“Stranger Things” put Caleb McLaughlin on the Hollywood map, but his rise to fame also brought deeply personal challenges.
The actor, who plays Lucas Sinclair on the smash Netflix series, made an appearance at the Heroes Comic Con Belgium convention this week. In a short interview at the event, he recalled having been confronted with racist attitudes from some fans of the show.
“My very first comic con, some people didn’t stand in my line because I was Black,” McLaughlin explained, as seen in a short video posted to Twitter. “Some people told me: ‘Oh, I didn’t want to be in line because you were mean to [Millie Bobby Brown’s character] Eleven.’ Even now, some people don’t follow me or don’t support me because I’m Black.”
Now 20, McLaughlin began his role on “Stranger Things” in 2016, when he was just 14. After the horror-science fiction series became a global sensation, the New York native noticed he had substantially fewer followers on social media than his white co-stars, including Gaten Matarazzo, Noah Schnapp and Finn Wolfhard.
“My parents had to be like, ‘It’s a sad truth, but it’s because you’re the Black child on the show,’” he said. “Because I was born with this beautiful chocolate skin, I’m not loved.”
In many respects, McLaughlin’s experiences echo those of Halle Bailey.
One-half of the R&B duo Chloe x Halle, Bailey was hit with online backlash after being cast as Ariel in Disney’s forthcoming live-action remake of “The Little Mermaid.”

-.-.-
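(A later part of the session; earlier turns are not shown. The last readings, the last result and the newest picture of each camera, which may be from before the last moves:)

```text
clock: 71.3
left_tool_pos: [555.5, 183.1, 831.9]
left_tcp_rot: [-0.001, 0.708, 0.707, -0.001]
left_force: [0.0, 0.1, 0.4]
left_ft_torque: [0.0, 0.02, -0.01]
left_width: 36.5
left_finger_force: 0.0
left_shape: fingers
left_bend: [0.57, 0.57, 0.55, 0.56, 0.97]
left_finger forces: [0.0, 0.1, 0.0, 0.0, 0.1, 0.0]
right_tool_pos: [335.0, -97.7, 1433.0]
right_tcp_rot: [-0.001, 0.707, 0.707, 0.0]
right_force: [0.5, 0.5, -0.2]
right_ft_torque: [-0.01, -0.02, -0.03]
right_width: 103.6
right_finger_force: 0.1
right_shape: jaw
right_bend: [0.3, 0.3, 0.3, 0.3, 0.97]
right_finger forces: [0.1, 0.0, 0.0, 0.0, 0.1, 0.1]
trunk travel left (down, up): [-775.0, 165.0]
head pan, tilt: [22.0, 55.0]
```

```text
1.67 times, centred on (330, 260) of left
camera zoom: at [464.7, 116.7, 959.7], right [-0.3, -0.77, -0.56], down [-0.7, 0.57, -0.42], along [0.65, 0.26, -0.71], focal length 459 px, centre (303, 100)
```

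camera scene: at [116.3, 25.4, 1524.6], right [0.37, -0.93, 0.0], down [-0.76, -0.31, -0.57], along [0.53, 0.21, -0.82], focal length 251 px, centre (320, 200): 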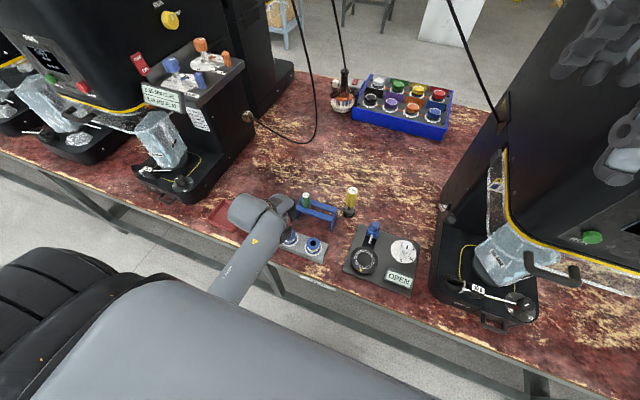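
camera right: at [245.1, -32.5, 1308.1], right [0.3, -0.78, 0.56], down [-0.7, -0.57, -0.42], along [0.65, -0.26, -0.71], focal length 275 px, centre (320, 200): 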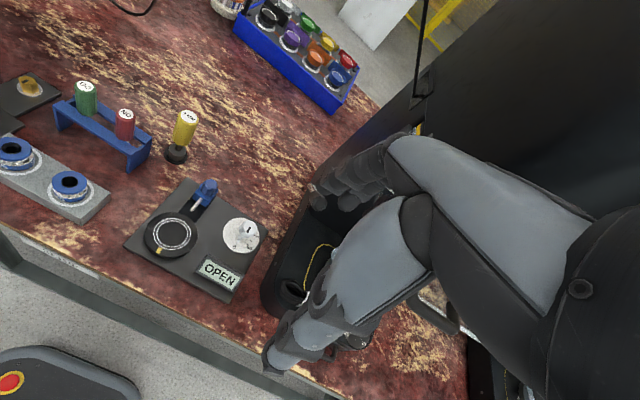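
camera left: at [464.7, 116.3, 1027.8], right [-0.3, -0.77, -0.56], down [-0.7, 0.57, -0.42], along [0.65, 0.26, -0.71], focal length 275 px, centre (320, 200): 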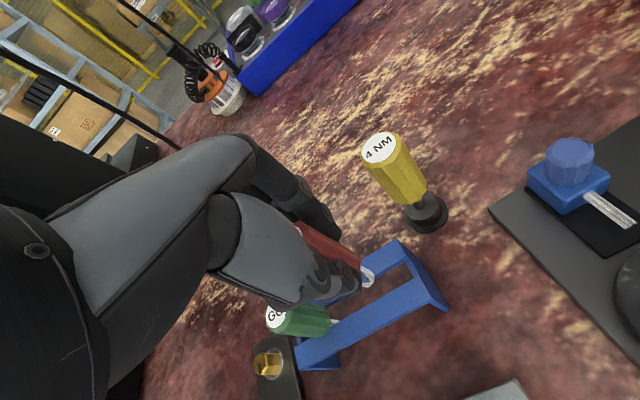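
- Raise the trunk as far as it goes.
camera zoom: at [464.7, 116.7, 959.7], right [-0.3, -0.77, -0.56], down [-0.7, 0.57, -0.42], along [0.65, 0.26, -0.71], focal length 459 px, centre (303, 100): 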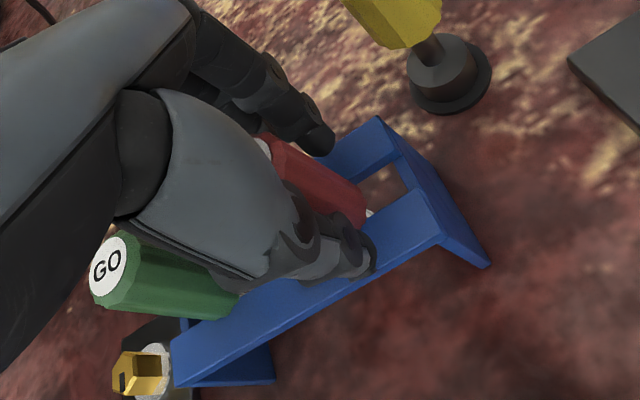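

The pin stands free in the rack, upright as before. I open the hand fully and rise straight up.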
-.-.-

Other family films, including the Disney animated feature “The Princess and the Frog” and the 1997 TV musical “Cinderella,” have featured Black princesses. Still, Bailey found herself targeted by online trolls, who say they object to seeing a Black woman playing a mermaid portrayed as white in the original animated film.
As is the case for Bailey, McLaughlin’s artistic strengths have continued to prove the haters wrong. Next year, he’ll appear opposite Idris Elba in “Concrete Cowboy,” a film inspired by Philadelphia’s Black equestrian community.
With “Concrete Cowboy” poised to boost McLaughlin’s star profile even higher, he said he hopes to “spread positivity.”
“I do not give hate back to people who give hate to me,” he said Tuesday.